Directive 1 → Please quote exactly the lines below from the line containing "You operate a" to the line containing "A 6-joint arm", both lines included, and nothing else.

Text →
CALDAS, Eduardo de Lima; JAYO, Martin. É pavê ou pacumê? Agricultura urbana em São Paulo em tempos de cidade linda. Minha Cidade, São Paulo, ano 18, n. 205.01, Vitruvius, ago. 2017 <https://vitruvius.com.br/revistas/read/minhacidade/18.205/6637>.


Corredor verde implantado pela gestão Doria, com alecrim, manjericão, orégano e salsa, entre outras espécies
Foto divulgação [Prefeitura de São Paulo]


O nheengatu, “língua geral” desenvolvida pelos jesuítas nos séculos 16 e 17 com base no vocabulário e na pronúncia tupi, é a base do dialeto caipira, que dentre outras características suprime o “r”, seja no meio, seja no final das palavras. Então, é pavê ou pacumê?

Essa clássica pergunta feita em nheengatu serve muito bem para orientar as análises sobre agricultura urbana e periurbana no município de São Paulo.

A Região Metropolitana de São Paulo, pouco a pouco, perdeu sua tradicional função de “cinturão verde” produtor de hortifrutigranjeiros, responsável pelo abastecimento da capital. Ferraz de Vasconcelos há muito tempo não é a terra do pêssego; Suzano também há muito deixou de ser a terra do morango ou a cidade das flores; e a região Leste do município de São Paulo, com certa influência da colonização japonesa, deixou de produzir hortifrutigranjeiros e pêssegos, restando apenas nome de uma importante avenida: Jacu-Pêssego.

Data supplied →
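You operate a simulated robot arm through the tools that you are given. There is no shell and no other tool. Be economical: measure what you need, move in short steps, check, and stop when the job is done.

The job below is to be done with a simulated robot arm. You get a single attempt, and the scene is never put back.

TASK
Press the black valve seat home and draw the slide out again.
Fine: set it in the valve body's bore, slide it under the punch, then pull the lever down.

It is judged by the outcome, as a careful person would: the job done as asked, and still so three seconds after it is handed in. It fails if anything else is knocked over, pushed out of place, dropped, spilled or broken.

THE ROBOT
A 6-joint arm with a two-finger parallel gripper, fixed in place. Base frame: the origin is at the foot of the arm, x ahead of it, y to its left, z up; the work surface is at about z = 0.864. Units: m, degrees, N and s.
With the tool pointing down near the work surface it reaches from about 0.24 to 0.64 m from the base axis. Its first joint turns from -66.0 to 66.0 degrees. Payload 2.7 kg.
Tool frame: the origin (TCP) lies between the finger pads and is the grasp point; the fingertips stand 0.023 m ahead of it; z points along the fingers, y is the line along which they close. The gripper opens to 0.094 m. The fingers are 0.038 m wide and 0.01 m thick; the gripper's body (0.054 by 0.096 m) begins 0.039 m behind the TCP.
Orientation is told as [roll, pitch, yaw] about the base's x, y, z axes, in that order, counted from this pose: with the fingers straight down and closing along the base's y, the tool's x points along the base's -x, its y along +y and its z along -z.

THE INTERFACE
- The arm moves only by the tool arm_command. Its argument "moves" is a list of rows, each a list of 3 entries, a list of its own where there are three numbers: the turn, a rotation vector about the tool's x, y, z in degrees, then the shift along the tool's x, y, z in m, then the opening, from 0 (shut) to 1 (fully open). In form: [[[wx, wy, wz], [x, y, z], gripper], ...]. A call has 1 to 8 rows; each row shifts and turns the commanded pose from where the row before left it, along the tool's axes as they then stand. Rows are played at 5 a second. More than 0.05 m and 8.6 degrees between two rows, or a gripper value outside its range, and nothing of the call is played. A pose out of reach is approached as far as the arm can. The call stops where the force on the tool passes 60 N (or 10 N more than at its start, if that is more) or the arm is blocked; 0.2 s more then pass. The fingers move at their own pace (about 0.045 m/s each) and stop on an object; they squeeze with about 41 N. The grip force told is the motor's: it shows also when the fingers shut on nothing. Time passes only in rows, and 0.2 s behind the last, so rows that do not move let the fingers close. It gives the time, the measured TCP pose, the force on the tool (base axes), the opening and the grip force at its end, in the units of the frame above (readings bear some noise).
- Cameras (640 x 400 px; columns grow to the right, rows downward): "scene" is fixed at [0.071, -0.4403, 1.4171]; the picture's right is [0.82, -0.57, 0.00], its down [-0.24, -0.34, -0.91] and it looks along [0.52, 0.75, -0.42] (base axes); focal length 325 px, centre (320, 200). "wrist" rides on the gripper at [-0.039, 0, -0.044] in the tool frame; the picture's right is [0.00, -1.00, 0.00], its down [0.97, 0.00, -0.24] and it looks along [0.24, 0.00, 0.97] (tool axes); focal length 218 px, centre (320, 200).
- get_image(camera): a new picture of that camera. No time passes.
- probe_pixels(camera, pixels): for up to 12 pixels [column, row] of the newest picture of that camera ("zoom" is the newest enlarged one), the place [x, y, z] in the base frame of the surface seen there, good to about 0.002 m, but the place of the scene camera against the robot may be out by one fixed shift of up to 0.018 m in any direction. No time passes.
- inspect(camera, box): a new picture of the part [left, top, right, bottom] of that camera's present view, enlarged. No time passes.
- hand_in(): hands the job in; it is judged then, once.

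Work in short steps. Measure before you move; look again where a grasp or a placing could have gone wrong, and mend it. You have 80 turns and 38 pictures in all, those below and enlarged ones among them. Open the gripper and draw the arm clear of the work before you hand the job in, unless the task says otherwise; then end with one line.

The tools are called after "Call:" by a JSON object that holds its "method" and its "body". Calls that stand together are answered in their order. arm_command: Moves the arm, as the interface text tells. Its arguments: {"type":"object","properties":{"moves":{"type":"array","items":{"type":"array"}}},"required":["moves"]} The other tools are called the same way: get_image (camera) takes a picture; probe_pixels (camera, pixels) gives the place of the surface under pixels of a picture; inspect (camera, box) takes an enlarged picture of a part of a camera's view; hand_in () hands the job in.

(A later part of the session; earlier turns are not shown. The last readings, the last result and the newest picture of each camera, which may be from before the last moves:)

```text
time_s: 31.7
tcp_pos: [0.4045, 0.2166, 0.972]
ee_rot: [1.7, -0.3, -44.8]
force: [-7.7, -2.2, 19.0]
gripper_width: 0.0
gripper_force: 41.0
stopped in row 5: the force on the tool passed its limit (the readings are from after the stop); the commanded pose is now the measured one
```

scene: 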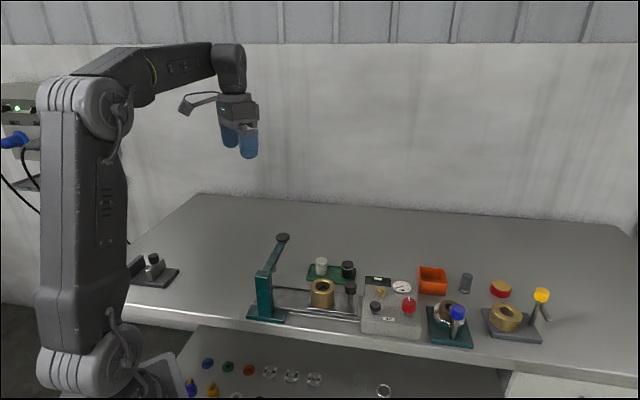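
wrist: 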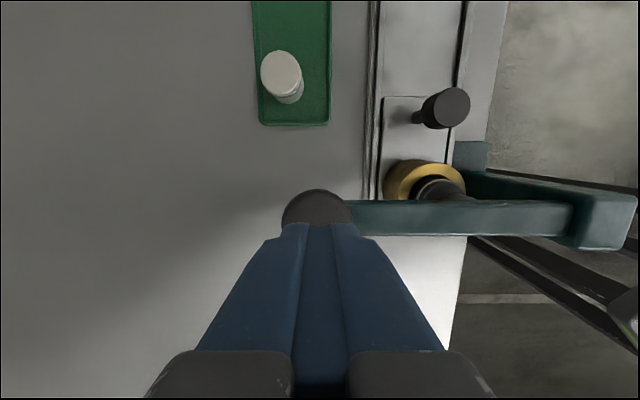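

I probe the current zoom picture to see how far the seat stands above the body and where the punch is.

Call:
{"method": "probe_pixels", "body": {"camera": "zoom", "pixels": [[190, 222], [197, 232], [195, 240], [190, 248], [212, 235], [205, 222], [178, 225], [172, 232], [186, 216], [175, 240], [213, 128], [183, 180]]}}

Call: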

--

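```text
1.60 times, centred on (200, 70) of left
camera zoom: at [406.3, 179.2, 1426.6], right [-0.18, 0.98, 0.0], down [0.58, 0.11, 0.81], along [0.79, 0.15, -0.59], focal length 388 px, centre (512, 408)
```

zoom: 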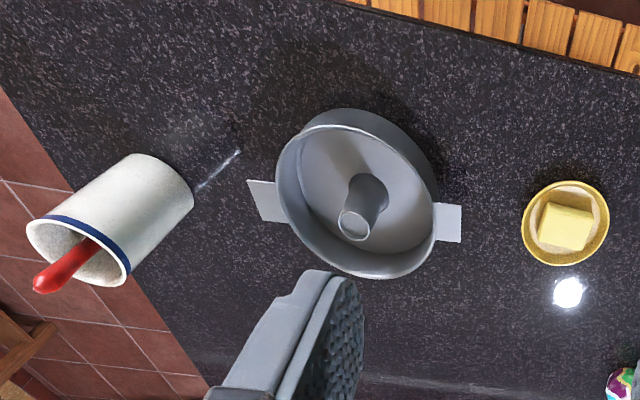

==

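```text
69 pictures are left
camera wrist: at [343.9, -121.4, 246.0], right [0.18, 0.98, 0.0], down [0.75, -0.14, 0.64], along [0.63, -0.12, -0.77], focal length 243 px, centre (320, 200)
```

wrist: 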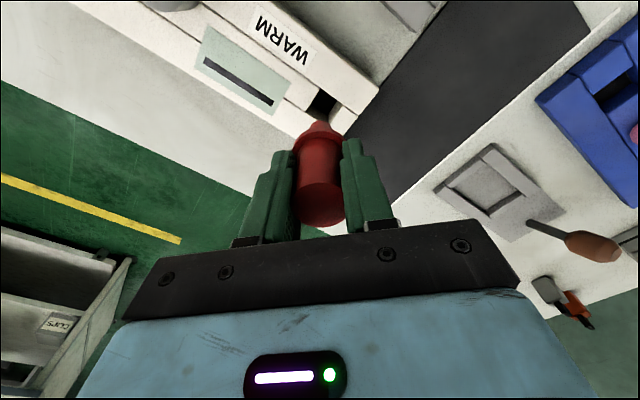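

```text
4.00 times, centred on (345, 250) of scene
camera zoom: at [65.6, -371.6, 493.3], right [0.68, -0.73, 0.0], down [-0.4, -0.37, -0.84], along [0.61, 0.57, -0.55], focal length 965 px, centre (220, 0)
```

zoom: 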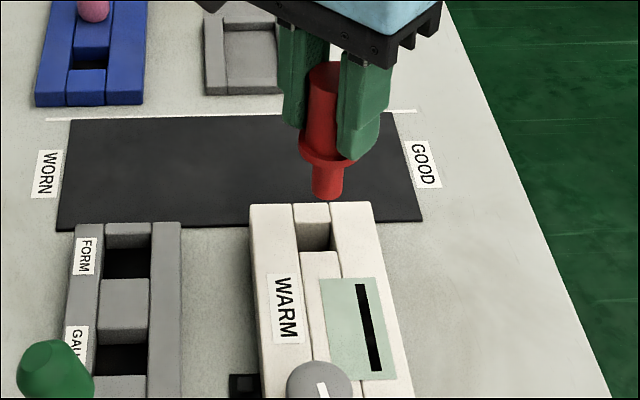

Directive 2 → Locate "CALDAS, Eduardo de" and "de São Paulo." in the text, and write out these words with everything between them.

Task result 1 →
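You operate a simulated robot arm through the tools that you are given. There is no shell and no other tool. Be economical: measure what you need, move in short steps, check, and stop when the job is done.

The job below is to be done with a simulated robot arm. You get a single attempt, and the scene is never put back.

TASK
Press the black valve seat home and draw the slide out again.
Fine: set it in the valve body's bore, slide it under the punch, then pull the lever down.

It is judged by the outcome, as a careful person would: the job done as asked, and still so three seconds after it is handed in. It fails if anything else is knocked over, pushed out of place, dropped, spilled or broken.

THE ROBOT
A 6-joint arm with a two-finger parallel gripper, fixed in place. Base frame: the origin is at the foot of the arm, x ahead of it, y to its left, z up; the work surface is at about z = 0.864. Units: m, degrees, N and s.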

Task result 2 →
CALDAS, Eduardo de Lima; JAYO, Martin. É pavê ou pacumê? Agricultura urbana em São Paulo em tempos de cidade linda. Minha Cidade, São Paulo, ano 18, n. 205.01, Vitruvius, ago. 2017 <https://vitruvius.com.br/revistas/read/minhacidade/18.205/6637>.


Corredor verde implantado pela gestão Doria, com alecrim, manjericão, orégano e salsa, entre outras espécies
Foto divulgação [Prefeitura de São Paulo]


O nheengatu, “língua geral” desenvolvida pelos jesuítas nos séculos 16 e 17 com base no vocabulário e na pronúncia tupi, é a base do dialeto caipira, que dentre outras características suprime o “r”, seja no meio, seja no final das palavras. Então, é pavê ou pacumê?

Essa clássica pergunta feita em nheengatu serve muito bem para orientar as análises sobre agricultura urbana e periurbana no município de São Paulo.